DATA BLOCK
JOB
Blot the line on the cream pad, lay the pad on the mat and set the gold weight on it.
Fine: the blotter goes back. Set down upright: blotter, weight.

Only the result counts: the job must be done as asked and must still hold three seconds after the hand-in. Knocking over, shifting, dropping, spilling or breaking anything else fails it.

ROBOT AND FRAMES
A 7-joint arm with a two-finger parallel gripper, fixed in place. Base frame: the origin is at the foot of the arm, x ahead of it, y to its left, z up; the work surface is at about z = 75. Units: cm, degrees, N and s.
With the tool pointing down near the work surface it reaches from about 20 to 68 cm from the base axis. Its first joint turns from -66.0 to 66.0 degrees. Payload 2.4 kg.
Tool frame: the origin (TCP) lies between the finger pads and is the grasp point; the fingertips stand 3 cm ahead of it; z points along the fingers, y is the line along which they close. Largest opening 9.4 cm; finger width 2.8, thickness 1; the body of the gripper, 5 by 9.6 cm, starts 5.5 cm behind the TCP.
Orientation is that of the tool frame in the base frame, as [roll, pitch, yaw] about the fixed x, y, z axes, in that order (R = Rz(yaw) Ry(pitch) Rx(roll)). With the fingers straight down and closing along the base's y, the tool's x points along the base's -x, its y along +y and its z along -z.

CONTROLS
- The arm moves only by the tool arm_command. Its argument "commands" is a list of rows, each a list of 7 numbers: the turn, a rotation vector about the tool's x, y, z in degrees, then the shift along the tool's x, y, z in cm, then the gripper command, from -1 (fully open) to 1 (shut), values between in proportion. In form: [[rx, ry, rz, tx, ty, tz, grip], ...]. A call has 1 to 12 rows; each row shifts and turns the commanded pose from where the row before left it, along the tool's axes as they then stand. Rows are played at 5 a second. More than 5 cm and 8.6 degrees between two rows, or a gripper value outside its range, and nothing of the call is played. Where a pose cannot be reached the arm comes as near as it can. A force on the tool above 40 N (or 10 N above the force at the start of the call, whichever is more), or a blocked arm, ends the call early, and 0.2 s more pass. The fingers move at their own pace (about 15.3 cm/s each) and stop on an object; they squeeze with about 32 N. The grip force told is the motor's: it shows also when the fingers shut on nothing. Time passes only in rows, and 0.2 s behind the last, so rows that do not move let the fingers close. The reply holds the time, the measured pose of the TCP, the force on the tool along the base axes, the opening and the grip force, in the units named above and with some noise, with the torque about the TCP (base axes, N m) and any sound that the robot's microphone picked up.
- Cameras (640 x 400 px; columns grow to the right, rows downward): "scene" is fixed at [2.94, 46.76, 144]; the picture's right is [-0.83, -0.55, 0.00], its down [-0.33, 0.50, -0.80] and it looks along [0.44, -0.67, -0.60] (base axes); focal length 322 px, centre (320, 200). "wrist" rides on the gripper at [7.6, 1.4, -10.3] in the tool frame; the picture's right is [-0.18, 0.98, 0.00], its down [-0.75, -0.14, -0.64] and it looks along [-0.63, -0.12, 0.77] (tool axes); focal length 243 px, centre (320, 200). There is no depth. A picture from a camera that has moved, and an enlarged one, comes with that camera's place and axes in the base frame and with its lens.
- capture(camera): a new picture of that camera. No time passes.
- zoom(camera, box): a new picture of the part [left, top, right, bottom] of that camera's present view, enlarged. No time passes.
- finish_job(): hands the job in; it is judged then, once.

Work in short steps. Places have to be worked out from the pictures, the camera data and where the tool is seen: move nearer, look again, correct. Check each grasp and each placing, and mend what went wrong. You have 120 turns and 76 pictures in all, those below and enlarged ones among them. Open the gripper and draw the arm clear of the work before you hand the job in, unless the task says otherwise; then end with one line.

EXERCISE DESCRIPTION
Pull out all lines from the listing that contain the string "weight".

RESPONSE
Blot the line on the cream pad, lay the pad on the mat and set the gold weight on it.
Fine: the blotter goes back. Set down upright: blotter, weight.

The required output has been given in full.